◆ Task description ◆
Wherever a line below holds the word "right", copy that line.

# Provided material start

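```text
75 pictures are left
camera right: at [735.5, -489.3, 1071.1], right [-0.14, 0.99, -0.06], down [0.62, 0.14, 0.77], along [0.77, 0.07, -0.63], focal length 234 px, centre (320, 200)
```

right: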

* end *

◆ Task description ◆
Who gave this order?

# Provided material end

◆ Solution for this task ◆
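camera right: at [735.5, -489.3, 1071.1], right [-0.14, 0.99, -0.06], down [0.62, 0.14, 0.77], along [0.77, 0.07, -0.63], focal length 234 px, centre (320, 200)
right: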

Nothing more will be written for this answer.